▶ [Written problem 1] Repeat the span of the document whose first words are "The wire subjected" and whose last words are "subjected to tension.".
━━ Source material
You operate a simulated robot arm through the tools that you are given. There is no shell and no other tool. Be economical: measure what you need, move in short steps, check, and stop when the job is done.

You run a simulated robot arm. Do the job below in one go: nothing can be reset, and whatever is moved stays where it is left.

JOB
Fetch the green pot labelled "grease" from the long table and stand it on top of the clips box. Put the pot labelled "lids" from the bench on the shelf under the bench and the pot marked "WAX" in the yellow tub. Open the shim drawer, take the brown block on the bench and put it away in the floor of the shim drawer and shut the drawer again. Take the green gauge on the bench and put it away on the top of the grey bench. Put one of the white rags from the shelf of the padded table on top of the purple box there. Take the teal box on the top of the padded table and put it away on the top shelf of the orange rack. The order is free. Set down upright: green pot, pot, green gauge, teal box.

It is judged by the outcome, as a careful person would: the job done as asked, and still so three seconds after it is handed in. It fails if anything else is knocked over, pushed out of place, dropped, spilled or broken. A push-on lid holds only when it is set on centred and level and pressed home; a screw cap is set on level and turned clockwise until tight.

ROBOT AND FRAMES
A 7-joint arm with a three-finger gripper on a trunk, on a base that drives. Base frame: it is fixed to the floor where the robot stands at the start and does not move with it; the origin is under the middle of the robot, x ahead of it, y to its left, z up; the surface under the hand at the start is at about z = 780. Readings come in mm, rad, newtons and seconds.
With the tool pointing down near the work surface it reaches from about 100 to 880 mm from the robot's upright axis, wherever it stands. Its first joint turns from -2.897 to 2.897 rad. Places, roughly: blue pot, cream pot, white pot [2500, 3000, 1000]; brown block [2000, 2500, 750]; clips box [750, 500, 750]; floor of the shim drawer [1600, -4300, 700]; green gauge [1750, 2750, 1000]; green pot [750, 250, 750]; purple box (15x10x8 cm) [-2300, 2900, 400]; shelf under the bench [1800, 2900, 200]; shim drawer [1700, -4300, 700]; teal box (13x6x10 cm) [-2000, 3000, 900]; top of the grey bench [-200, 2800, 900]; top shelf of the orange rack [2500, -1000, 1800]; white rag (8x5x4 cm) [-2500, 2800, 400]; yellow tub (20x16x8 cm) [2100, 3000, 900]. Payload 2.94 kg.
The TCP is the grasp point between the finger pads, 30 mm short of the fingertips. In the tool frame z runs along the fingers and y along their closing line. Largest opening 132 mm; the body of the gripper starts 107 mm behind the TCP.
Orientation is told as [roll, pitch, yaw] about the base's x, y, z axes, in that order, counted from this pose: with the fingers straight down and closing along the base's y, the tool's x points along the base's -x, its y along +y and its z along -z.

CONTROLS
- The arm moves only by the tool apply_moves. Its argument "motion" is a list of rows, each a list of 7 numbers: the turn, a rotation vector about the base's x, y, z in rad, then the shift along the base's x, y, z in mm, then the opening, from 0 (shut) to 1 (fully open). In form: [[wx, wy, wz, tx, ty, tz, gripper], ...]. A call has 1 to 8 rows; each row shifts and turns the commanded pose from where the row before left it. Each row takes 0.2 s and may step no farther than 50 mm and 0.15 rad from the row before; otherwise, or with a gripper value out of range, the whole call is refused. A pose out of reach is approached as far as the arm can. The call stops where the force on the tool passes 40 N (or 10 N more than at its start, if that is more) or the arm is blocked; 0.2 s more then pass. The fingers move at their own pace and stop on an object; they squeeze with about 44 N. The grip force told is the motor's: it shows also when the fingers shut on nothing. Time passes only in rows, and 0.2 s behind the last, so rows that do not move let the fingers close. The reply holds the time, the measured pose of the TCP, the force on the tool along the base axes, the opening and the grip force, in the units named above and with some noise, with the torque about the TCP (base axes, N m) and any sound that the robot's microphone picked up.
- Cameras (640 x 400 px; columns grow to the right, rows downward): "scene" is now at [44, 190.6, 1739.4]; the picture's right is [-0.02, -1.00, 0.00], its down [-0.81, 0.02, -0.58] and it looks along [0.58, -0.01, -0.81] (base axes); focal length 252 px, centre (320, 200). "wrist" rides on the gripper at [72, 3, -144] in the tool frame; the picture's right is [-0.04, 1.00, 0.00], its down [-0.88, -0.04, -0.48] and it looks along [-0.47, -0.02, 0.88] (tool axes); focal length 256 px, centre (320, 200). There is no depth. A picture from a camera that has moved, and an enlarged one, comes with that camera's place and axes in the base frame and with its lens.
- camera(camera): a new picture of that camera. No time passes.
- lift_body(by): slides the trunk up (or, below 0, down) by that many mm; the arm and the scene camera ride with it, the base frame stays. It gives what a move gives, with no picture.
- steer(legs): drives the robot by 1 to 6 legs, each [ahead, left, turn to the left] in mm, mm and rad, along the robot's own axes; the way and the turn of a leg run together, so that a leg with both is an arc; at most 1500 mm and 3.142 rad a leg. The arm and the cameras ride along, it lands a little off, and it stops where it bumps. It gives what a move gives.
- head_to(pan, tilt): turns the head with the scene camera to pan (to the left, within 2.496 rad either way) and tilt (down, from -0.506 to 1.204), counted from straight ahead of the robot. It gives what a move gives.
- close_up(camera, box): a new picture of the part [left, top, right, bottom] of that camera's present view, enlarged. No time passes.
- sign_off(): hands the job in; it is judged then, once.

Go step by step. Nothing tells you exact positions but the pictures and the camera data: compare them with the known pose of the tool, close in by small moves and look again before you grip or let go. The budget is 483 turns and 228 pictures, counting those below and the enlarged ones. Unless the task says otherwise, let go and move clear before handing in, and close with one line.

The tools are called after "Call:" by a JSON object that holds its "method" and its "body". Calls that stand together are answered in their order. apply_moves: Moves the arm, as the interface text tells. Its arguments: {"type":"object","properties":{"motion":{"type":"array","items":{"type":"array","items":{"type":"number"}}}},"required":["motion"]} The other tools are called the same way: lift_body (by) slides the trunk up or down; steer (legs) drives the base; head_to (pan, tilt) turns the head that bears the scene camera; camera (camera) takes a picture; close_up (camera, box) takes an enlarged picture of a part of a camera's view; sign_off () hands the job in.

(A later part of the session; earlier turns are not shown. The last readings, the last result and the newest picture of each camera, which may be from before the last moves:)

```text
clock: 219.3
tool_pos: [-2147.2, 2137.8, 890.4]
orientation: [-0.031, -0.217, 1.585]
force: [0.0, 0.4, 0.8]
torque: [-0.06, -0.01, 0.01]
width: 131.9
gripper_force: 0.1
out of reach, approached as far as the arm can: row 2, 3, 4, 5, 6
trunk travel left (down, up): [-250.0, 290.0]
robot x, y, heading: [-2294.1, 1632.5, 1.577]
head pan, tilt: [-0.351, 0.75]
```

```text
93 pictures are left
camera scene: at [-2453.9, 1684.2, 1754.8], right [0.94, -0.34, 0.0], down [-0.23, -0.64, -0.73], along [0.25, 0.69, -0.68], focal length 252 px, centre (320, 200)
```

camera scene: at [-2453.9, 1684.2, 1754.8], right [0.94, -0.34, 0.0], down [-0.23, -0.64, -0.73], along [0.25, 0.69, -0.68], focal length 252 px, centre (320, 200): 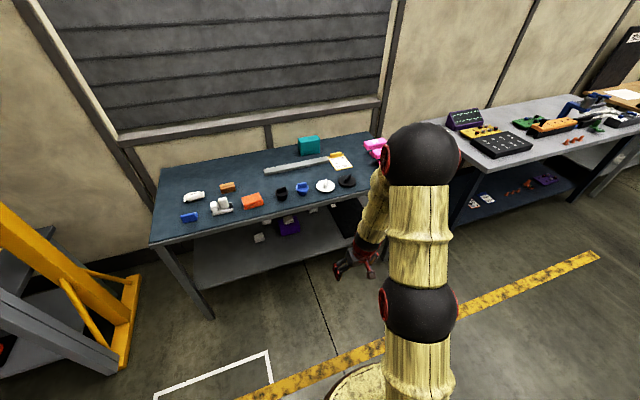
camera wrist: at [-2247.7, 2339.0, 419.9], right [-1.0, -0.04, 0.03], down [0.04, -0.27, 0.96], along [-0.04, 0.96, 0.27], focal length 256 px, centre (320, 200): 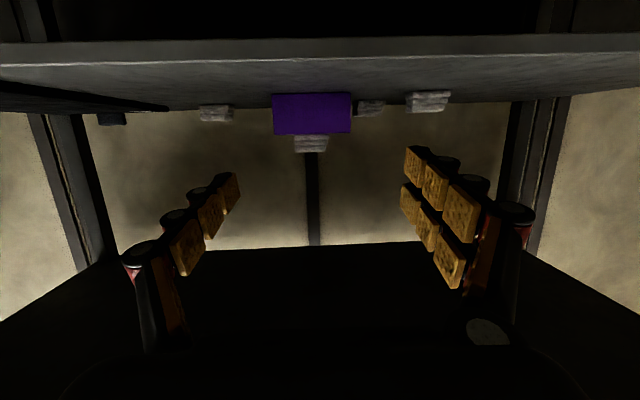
━━━━
━━ Document
Question

The wire subjected to tension $T$ does not undergo volume changes. The Poisson's ratio of the material of the wire is______.

Answer 1

Answer: 0.5

Let $r$ be radius of wire, $l$ be its length, $\Delta r$ be change in $r$ and $\Delta l$ be the change in $l$ when the wire is subjected to tension.
━━━━
▶ [Written problem 2] Write down exactly the span of lines above from the one containing "- head_to(pan, tilt): turns" to the one containing "Go step by step.", both ends included. Put them in a Markdown table headed Number and Entry, one numbered row for each line that is not blank.

▶ [Complete answer 1]
The wire subjected to tension $T$ does not undergo volume changes. The Poisson's ratio of the material of the wire is______.

Answer 1

Answer: 0.5

Let $r$ be radius of wire, $l$ be its length, $\Delta r$ be change in $r$ and $\Delta l$ be the change in $l$ when the wire is subjected to tension.

▶ [Complete answer 2]
| Number | Entry |
|---|---|
| 1 | - head_to(pan, tilt): turns the head with the scene camera to pan (to the left, within 2.496 rad either way) and tilt (down, from -0.506 to 1.204), counted from straight ahead of the robot. It gives what a move gives. |
| 2 | - close_up(camera, box): a new picture of the part [left, top, right, bottom] of that camera's present view, enlarged. No time passes. |
| 3 | - sign_off(): hands the job in; it is judged then, once. |
| 4 | Go step by step. Nothing tells you exact positions but the pictures and the camera data: compare them with the known pose of the tool, close in by small moves and look again before you grip or let go. The budget is 483 turns and 228 pictures, counting those below and the enlarged ones. Unless the task says otherwise, let go and move clear before handing in, and close with one line. |